* **WRITTEN TASK**
Reproduce the full listing below unchanged, apart from the pictures.

start

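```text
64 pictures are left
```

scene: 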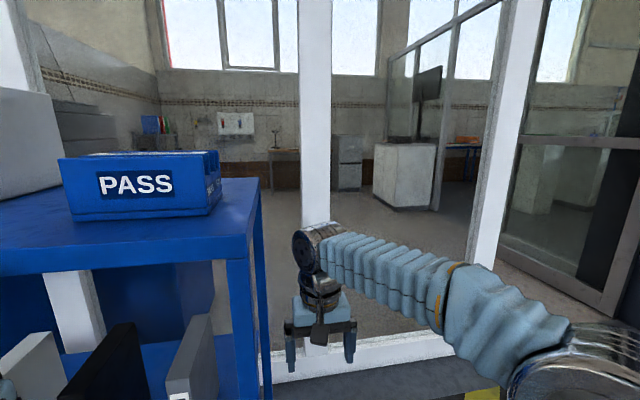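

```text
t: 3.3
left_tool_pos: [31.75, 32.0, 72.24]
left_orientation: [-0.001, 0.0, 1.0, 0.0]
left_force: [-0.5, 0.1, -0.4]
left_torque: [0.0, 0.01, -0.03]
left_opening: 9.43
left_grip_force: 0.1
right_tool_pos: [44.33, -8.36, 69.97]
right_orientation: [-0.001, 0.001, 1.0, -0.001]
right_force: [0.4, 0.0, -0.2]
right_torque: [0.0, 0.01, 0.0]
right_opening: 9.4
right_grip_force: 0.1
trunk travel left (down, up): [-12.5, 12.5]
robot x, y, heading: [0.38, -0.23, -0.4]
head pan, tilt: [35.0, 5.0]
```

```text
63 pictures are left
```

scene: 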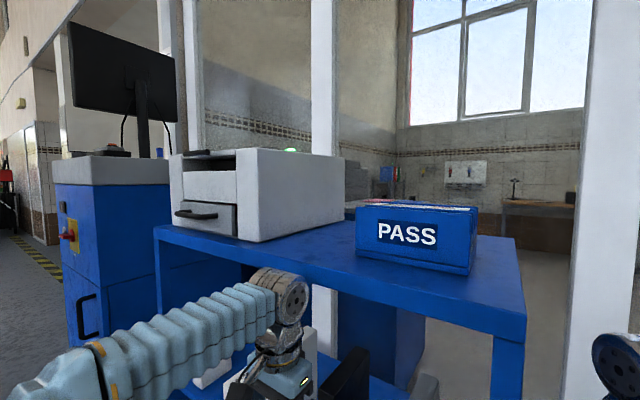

end

* **SOLUTION BELOW**
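```text
64 pictures are left
```

scene: 

```text
t: 3.3
left_tool_pos: [31.75, 32.0, 72.24]
left_orientation: [-0.001, 0.0, 1.0, 0.0]
left_force: [-0.5, 0.1, -0.4]
left_torque: [0.0, 0.01, -0.03]
left_opening: 9.43
left_grip_force: 0.1
right_tool_pos: [44.33, -8.36, 69.97]
right_orientation: [-0.001, 0.001, 1.0, -0.001]
right_force: [0.4, 0.0, -0.2]
right_torque: [0.0, 0.01, 0.0]
right_opening: 9.4
right_grip_force: 0.1
trunk travel left (down, up): [-12.5, 12.5]
robot x, y, heading: [0.38, -0.23, -0.4]
head pan, tilt: [35.0, 5.0]
```

```text
63 pictures are left
```

scene: 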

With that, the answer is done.